Mao’nun, ÇKP tarafından yayınlanmasına izin verilmeyen, Stalin eleştirilerini içeren kitabı olan Yayınlanmamış Yazılar (1956-1971), 1976 yılında Fatmagül Berktay çevirisiyle (ilginçtir ki, Fatmagül Berktay, o sırada Aydınlık Yayınları’nın çevirmeni olmasına rağmen, o zamanki Maocu Aydınlık hareketi bu çeviriyi basmak istememiştir; sorumluluktan kaçmak gibi anlaşılmasın ama ben o sırada “kazan dairesi”nde çalıştığımdan, “Kaptan köşkü”nde kimlerin ne gibi kararlar aldığıyla pek ilgilenemiyordum) May Yayınlarından çıkmıştı. Bir de Birikim Yayınları’ndan 1980’de çıkan yine Mao’nun Çin’de yayınlanması yasaklanmış Sovyet İktisadının Eleştirisi kitabı vardı. Fatmagül’ün çevirdiği kitapta, Stalin’in ölümünden sonraki gelişmelerden ve Macaristan ayaklanmasından telaşa kapılan ve olayların Çin’e de sıçramasından korkan Mao’nun Stalin’in uyguladığı kolektifleştirmeye yönelik bazı önemli eleştirileri yer alıyordu; keza çıkar çıkmaz okuduğum Birikim’in yayınladığı kitapta da öyle. Zaten ÇKP de bu yazıların yayınlanmasına bu yüzden izin vermemişti (bu da Mao’nun, Stalin kadar “dediğim dedik”, mutlak bir diktatör olmadığının göstergesidir). Hatırladığım kadarıyla bu kitaplardan birinde (muhtemelen ikincisinde) Mao, Stalin’in kolektifleştirme siyasetini ima ederek, “atı tarlaya sürüyorsunuz ama arpasını vermeyip aç bırakıyorsunuz” demiştir. Keza, Stalin’in idamlarını ima ederek, “insan başı pırasa değildir, kestiğiniz zaman yeniden bitmez” eleştirisi de sanırım bu iki kitaptan birinde yer alıyordu.

Son derece paradoksal ve ironiktir ki, Stalinist rejim, yeni Stalinist bürokrasinin en tepedeki aygıtının, bir yandan kolektifleştirme yoluyla köylülüğü tırpanlarken, esasen devletin dayandığı esas güç olan Stalinist bürokrasiyi biçtiği bir “büyük temizlik” hareketine dayanır. Maocu rejim ise, büyük ölçüde köylülükten oluşan yeni Maocu bürokrasinin yanlış “kalkınma” politikalarıyla köylülüğü ölüme sürmüştür.
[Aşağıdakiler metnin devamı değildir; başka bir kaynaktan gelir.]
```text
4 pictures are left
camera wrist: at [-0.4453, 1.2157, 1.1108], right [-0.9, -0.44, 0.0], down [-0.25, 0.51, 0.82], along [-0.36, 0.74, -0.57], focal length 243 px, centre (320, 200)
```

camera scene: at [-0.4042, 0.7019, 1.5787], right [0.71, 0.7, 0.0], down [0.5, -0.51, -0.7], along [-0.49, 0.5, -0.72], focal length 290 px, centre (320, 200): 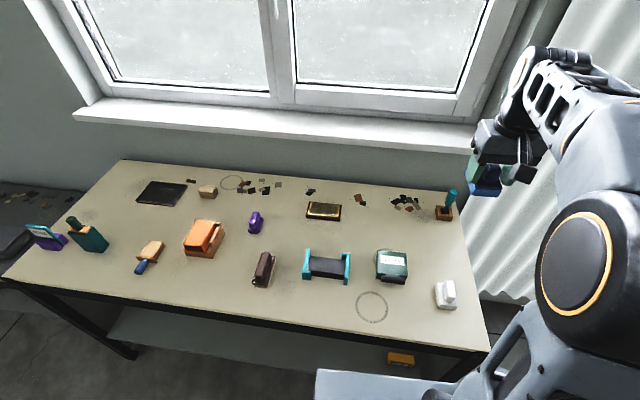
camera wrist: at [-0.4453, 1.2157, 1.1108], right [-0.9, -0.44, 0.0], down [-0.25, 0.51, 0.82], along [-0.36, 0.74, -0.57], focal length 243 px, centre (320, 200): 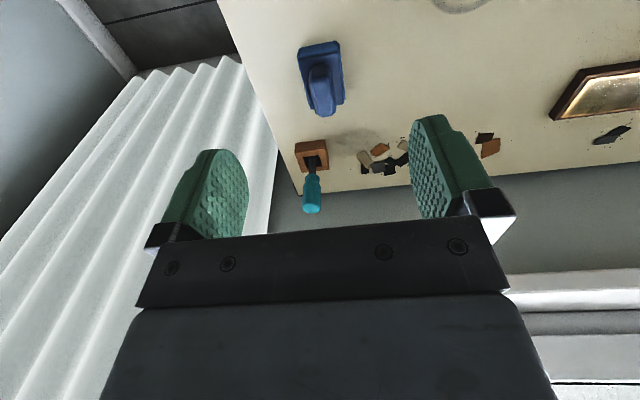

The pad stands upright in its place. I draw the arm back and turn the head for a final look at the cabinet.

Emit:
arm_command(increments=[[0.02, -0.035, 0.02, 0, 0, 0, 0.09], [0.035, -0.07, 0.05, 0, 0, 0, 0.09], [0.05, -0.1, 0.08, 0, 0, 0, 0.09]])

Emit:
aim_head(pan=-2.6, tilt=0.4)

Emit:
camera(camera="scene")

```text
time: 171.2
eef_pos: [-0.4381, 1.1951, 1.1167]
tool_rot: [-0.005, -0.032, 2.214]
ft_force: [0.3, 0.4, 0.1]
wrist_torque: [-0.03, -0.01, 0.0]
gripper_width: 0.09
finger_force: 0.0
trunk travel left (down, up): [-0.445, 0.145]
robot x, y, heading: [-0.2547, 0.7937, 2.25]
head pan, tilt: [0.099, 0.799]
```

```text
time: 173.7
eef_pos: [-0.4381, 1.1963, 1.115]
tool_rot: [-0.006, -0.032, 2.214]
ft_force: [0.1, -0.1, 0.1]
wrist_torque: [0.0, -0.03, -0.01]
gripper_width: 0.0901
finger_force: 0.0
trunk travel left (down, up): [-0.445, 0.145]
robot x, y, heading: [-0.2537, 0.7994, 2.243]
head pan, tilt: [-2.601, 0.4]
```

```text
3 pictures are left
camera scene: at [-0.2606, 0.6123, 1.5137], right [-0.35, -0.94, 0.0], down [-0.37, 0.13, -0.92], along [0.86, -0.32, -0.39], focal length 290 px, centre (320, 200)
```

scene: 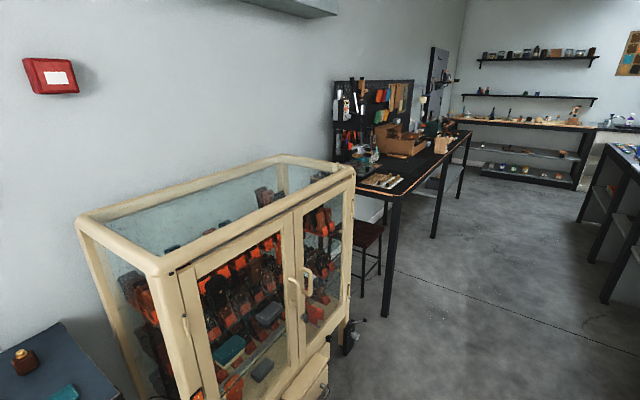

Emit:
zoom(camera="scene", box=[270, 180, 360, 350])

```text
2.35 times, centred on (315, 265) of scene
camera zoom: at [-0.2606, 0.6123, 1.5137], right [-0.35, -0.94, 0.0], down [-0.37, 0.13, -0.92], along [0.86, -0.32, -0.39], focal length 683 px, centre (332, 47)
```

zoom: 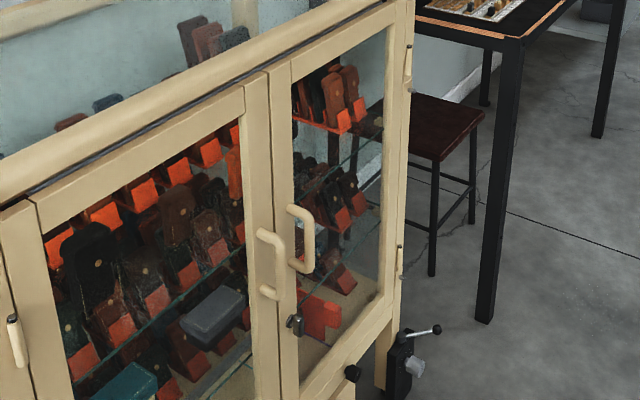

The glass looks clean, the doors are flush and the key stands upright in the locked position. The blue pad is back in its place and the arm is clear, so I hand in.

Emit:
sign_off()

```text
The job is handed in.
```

Fakat birincisinde, Stalin ölüm makinesini tamamen bilinçli bir şekilde çalıştırmıştır. İkincisinde ise Mao, bilinçli olarak kimseyi tutuklatıp öldürmediği halde, dayanağı olan köylülüğün kitleler halinde kırımına yol açmıştır. İki rejim arasında, ölüm yolunu bilinçli olarak tercih etmekle, yanlış politikalar sonucu buna neden olmak gibi önemli bir farklılık söz konusudur.

Bazı arkadaşlar, aynı toptancı bakış açısıyla, Mao ile Kamboçya’daki Polpot’u da özdeşleştiriyorlar, hatta bazıları bu özdeşleştirmeyi Stalin’e kadar da uzatıyor. Oysa Mao’nun rejimindeki, hatalı politikaların yol açtığı kitlesel kırımla ya da Stalin’in “büyük temizliği” ile Polpot rejimindeki kitlesel kırım arasında pek bir benzerlik yoktur. Polpot rejimi, bir hatalı politikanın ya da politik bir “temizliğin” sonucu değil, doğrudan bilinçli bir tercih olarak kitlesel kırıma girişmiştir. Öte yandan, Polpot rejiminin kırımı ile Stalin rejiminin kırımı arasında, kolektifleştirmeyle köylülüğün ölüme sürülmesi gibi bazı benzerlikler olmakla birlikte, önemli benzemezlikler de vardır. Polpot rejimi, Stalin gibi kendi bürokrasisini biçmek yerine (zaten Polpot’un kısa iktidar döneminde bir bürokrasinin oluşmasına yetecek kadar zaman da olmamıştır), doğrudan şehir halkını ve okumuş kesimi hedef almıştır. Polpot ve çevresindekiler, uzun yıllar Kamboçya’nın vahşi ormanlarında zorlu bir silahlı mücadele yürüttükten sonra, Amerika’nın Hindiçini’deki yenilgisi üzerine aniden iktidara ve şehirlere hâkim olunca, tuhaf bir “köylü” intikamcılığıyla kültürel olarak kendine yabancı ne varsa yok etmeye girişmiştir. Bir anlamda keyfi bir “toplum mühendisliği” hevesine de dayanan bu yok ediciliğin ne Mao ne de Stalin ile bir benzerliği vardır. 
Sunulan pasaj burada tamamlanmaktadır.